I’m obsessed with food, cats, and podcasts. Actually, come to think of it, I’m obsessed with a zillion things. But recently, while walking around my lake listening to a podcast, I was fascinated by a young woman who was convinced that she was starting to have seizures when she read. But her doctors didn’t think that was possible. Sure enough, she found a neurologist who trusted her instinct and tested her hypothesis. So while wired up, she started reading, and bingo, she would have a seizure.

Her story got me thinking about how important it is for women to listen to their bodies and follow their gut, even when others may doubt their experience. It’s always exciting when I hear from women who chart their cycles and tell me that they have discovered all sorts of interesting symptoms that occur only at certain times in their cycles. With charts in hand, they can take the evidence to their doctors to prove that it’s not “all in their head.”

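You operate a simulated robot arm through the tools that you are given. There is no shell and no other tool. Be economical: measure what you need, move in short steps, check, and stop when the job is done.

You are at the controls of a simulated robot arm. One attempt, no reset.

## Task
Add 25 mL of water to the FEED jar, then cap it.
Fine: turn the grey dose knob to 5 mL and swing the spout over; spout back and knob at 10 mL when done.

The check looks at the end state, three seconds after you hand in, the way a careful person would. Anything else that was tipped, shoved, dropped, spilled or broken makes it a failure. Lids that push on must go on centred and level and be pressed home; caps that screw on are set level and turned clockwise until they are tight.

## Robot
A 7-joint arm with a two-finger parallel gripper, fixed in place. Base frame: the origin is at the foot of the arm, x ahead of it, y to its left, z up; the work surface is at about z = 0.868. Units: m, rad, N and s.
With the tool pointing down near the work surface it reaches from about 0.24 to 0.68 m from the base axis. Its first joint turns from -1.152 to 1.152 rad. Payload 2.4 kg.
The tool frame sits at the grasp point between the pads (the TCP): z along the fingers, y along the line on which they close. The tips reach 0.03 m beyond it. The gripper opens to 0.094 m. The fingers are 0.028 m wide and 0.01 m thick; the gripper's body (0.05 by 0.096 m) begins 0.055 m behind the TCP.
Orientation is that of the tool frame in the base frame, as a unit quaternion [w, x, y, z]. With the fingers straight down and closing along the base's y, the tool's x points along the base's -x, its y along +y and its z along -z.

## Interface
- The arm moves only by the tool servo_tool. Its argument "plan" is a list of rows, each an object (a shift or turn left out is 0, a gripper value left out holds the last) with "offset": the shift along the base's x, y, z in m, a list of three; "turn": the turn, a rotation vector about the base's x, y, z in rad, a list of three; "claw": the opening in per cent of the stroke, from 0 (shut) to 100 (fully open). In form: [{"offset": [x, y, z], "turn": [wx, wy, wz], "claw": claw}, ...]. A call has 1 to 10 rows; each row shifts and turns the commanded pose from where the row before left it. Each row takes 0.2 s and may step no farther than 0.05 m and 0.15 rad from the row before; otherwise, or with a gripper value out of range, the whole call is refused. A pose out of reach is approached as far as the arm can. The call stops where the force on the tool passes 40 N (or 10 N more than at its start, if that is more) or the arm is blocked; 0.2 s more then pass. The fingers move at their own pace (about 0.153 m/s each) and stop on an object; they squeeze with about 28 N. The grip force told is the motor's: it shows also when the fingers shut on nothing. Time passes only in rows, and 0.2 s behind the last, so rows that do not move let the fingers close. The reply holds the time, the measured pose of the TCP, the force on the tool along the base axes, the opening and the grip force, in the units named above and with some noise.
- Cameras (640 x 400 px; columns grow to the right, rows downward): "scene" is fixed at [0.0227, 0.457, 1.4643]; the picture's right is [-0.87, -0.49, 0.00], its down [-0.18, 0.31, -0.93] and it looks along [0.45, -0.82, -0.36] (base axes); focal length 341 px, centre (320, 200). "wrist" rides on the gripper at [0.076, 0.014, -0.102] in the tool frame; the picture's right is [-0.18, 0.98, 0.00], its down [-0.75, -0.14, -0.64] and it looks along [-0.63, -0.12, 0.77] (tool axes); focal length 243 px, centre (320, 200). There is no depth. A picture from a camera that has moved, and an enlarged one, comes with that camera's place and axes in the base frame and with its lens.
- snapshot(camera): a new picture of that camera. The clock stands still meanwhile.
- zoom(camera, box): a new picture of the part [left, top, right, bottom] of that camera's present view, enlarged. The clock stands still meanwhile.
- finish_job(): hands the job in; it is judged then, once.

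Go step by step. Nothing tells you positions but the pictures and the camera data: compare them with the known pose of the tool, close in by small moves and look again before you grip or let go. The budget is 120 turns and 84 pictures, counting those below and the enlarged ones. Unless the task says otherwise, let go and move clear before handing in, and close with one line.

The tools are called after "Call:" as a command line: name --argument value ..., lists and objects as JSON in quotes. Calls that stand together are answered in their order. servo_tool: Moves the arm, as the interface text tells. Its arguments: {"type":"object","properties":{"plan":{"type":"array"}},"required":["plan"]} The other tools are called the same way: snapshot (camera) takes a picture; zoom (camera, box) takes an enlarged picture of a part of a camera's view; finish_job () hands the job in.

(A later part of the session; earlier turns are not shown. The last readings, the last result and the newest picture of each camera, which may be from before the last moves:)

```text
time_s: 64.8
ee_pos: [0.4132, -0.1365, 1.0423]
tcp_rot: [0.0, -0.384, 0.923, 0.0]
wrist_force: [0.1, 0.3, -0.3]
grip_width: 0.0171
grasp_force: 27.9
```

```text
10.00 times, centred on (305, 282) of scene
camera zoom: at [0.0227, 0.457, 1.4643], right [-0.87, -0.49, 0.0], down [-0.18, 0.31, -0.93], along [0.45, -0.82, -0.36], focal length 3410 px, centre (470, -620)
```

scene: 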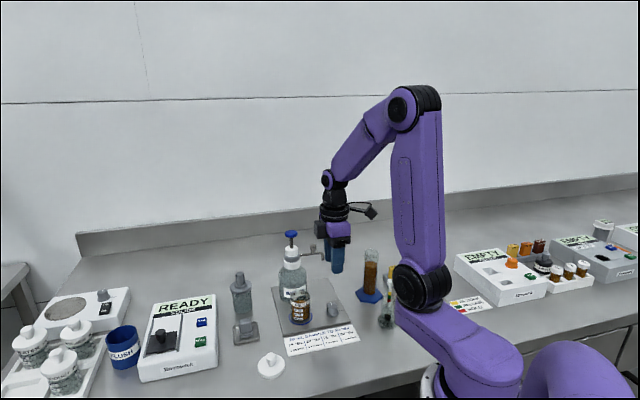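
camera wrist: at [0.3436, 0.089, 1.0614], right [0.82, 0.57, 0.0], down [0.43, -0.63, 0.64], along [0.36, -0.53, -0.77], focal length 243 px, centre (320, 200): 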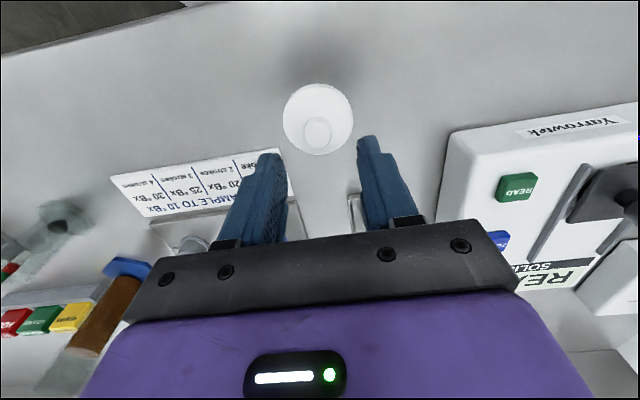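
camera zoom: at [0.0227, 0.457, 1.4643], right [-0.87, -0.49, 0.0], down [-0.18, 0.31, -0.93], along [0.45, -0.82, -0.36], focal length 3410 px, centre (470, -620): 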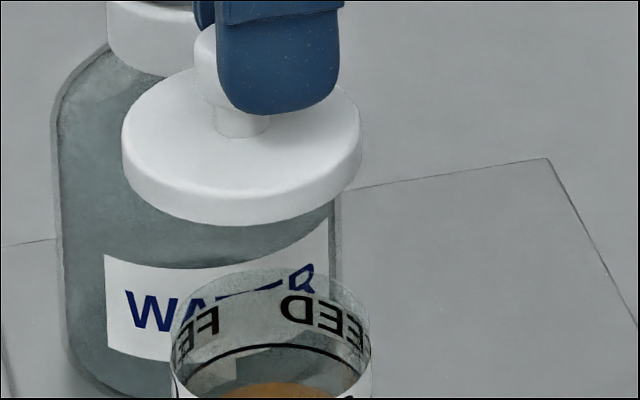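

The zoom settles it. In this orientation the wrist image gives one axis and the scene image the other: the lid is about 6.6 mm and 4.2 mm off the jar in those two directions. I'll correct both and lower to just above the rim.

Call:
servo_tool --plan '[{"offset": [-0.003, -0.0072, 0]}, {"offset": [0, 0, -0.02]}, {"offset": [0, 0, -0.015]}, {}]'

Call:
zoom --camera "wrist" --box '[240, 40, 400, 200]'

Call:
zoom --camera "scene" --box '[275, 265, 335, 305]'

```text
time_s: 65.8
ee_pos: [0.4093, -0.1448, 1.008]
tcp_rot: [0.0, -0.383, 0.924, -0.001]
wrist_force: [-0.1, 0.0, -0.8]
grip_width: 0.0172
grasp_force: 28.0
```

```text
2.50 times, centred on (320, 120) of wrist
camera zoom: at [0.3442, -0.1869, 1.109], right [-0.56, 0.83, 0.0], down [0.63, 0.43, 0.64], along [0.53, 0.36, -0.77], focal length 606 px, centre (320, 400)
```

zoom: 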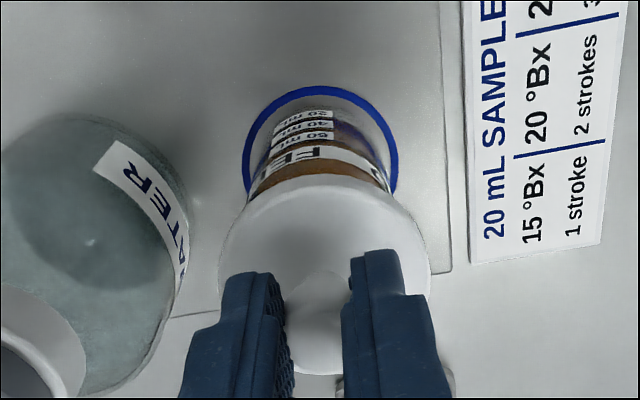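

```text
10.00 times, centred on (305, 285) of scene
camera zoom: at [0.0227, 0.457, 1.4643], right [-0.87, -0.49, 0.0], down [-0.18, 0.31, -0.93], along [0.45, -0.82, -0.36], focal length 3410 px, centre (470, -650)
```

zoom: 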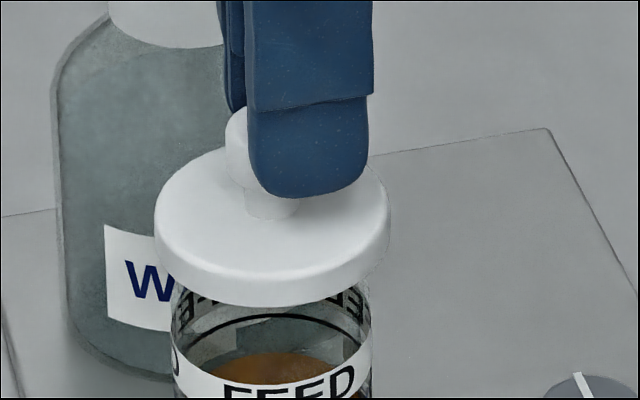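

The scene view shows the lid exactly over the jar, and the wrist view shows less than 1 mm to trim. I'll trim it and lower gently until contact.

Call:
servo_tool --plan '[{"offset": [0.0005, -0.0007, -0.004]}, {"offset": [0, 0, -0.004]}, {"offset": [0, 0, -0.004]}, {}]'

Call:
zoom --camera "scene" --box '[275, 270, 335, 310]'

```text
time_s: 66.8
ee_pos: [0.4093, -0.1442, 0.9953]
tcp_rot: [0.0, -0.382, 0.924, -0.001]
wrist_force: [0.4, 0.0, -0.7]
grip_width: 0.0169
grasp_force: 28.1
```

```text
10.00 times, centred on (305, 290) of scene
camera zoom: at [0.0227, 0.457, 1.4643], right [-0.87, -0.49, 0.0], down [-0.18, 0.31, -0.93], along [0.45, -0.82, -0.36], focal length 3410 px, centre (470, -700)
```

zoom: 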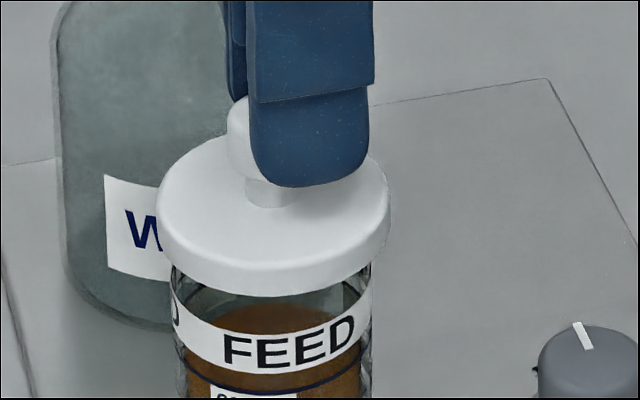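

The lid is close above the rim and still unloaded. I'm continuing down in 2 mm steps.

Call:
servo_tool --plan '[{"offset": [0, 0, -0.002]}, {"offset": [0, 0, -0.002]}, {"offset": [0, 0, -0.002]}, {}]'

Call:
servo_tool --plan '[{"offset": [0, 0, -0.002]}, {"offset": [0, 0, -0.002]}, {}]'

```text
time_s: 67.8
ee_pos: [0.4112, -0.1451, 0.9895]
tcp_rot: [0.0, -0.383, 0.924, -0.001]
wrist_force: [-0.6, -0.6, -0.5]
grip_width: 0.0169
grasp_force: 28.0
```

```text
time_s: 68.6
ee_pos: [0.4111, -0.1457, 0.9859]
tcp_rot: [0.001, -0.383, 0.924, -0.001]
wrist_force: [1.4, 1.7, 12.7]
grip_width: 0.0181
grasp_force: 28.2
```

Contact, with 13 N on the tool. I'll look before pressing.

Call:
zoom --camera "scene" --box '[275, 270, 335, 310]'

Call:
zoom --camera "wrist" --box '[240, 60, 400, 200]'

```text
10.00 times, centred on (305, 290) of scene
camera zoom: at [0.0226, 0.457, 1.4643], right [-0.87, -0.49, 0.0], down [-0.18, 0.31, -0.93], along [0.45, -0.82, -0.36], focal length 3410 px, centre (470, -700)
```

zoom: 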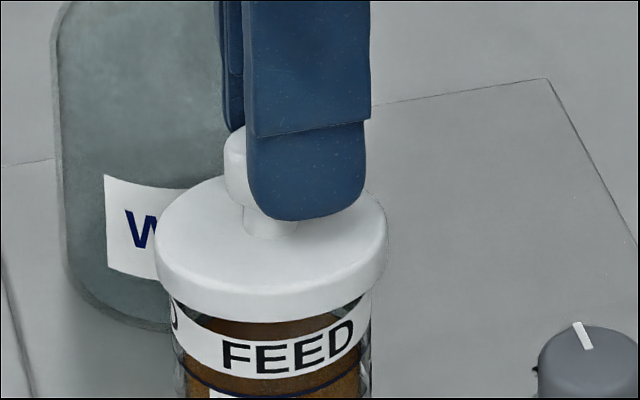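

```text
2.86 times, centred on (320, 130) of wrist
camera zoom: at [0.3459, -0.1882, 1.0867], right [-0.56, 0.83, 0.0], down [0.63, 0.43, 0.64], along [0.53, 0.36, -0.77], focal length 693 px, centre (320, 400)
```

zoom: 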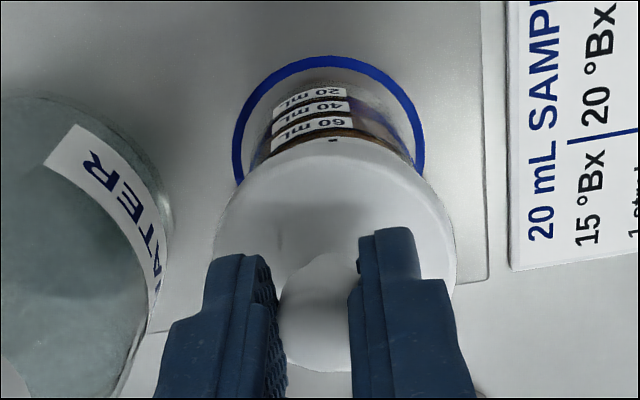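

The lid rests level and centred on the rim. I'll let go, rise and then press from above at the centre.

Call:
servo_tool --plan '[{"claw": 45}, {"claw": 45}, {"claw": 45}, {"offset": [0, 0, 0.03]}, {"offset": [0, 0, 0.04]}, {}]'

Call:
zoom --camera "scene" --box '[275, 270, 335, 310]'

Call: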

As for myself, I started charting my cycles in the (gasp) early 1980s at the age of 27, continuing for 31 years! I recorded everything on paper (I happen to think that notebooks filled with fascinating charts are so much cooler than apps, but that’s just me, and maybe hundreds of thousands of other charting fanatics). At any rate, in the end, I had accumulated a total of 378 charts 8 inches tall filling five notebooks. One of the great things about charting is that every documented cycle can form a small chapter in your life-long journey as a healthy, empowered and remarkably self-aware woman.